*Provided data:*
• • •
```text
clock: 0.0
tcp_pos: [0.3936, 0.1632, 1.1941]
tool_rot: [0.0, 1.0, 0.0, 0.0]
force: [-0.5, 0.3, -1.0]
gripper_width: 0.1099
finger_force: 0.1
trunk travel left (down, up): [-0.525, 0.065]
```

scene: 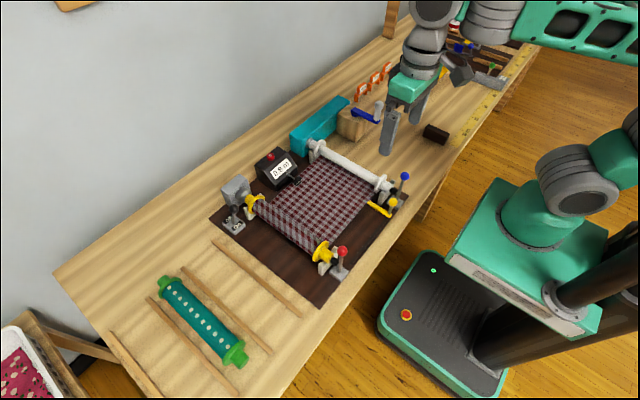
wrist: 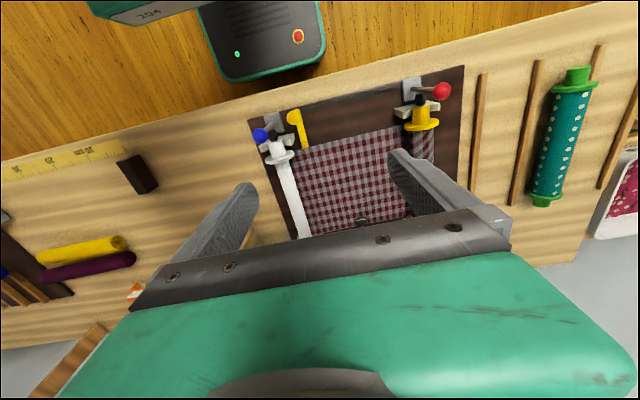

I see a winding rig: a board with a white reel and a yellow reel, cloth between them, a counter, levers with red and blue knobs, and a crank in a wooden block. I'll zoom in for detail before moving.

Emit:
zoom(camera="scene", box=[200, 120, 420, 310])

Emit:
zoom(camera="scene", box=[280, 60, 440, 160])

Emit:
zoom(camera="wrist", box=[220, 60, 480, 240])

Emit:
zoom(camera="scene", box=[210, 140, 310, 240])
• • •
*Given problem:* Exclude every picture and copy the remaining data exactly.

*Solution to this task:*
```text
clock: 0.0
tcp_pos: [0.3936, 0.1632, 1.1941]
tool_rot: [0.0, 1.0, 0.0, 0.0]
force: [-0.5, 0.3, -1.0]
gripper_width: 0.1099
finger_force: 0.1
trunk travel left (down, up): [-0.525, 0.065]
```

scene: 
wrist: 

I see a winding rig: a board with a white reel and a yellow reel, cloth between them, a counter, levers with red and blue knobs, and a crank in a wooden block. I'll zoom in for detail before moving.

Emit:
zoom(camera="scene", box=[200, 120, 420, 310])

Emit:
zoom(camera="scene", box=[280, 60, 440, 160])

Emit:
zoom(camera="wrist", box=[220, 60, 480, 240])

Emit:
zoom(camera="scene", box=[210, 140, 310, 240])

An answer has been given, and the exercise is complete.